---------- Reading passage
Skincare WTF: Slugging

Like most people out there, I too often find myself blindly following skincare advice from influencers and enthusiasts on social media. From a “miracle serum” to strange masks, there’s very few things I’m not willing to try. But things took a slight turn for me recently. I don’t know about you but I noticed the trend “slugging” on Tik Tok and Instagram over the pandemic. If you haven’t heard of it before, “slugging” refers to slathering a thick layer of Vaseline on your face. People who promoted this viral trend suggested that coating your face with Vaseline could somehow be the secret to achieving the glass skin we all dream of. Heck, even Martha Stewart claims to swear by slugging.
--------------------
---------- Information provided
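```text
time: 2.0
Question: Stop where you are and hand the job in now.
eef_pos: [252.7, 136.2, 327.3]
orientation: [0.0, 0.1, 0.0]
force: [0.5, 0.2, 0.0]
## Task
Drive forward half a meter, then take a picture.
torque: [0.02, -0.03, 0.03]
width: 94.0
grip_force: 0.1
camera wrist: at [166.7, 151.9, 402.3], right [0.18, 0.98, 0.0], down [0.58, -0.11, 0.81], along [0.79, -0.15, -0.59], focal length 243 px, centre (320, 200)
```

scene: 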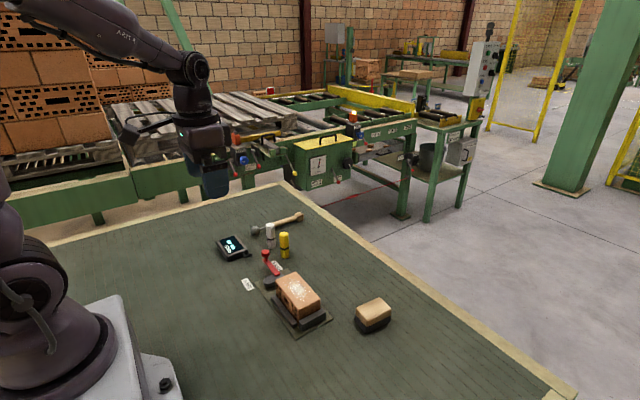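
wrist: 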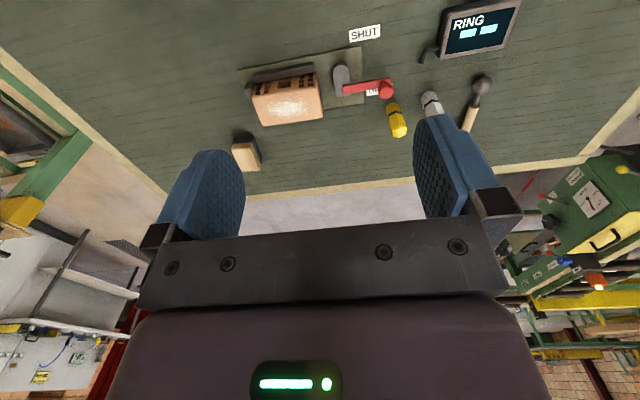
--------------------
» **Task requirements**
(1) Repeat the span of the reading passage whose first words are "Skincare WTF: Slugging" and whose last words are "swear by slugging.".
(2) Go on with the reading passage that begins "Skincare WTF: Slugging" from its last line.

» **Answers to the exercises**
(1)
Skincare WTF: Slugging

Like most people out there, I too often find myself blindly following skincare advice from influencers and enthusiasts on social media. From a “miracle serum” to strange masks, there’s very few things I’m not willing to try. But things took a slight turn for me recently. I don’t know about you but I noticed the trend “slugging” on Tik Tok and Instagram over the pandemic. If you haven’t heard of it before, “slugging” refers to slathering a thick layer of Vaseline on your face. People who promoted this viral trend suggested that coating your face with Vaseline could somehow be the secret to achieving the glass skin we all dream of. Heck, even Martha Stewart claims to swear by slugging.

(2)
But I was curious and wanted to know a little more before taking this trend into my own hands. While some swear by it, others stand ground on petrolatum and mineral oil being dangerous, carcinogenic, and comedogenic ingredients. As I began diving into peer reviewed literature and hearing what dermatologists and experts had to say about it, I realized that it isn’t as simple as “Is it good or bad?” And so while I could write an essay on this subject, I will try to break it down for you. Here are my biggest takeaways:
1. Petrolatum and Mineral Oil These are the two most common ingredients in products recommended for slugging and are both by-products of petroleum. While that may sound scary and dangerous, it is important to note that both these by-products undergo multiple rounds of renement. So the next time someone tells you that these ingredients are carcinogenic, let them know that unless they are getting their stash of mineral oil straight from an oil rig, they have nothing to worry about.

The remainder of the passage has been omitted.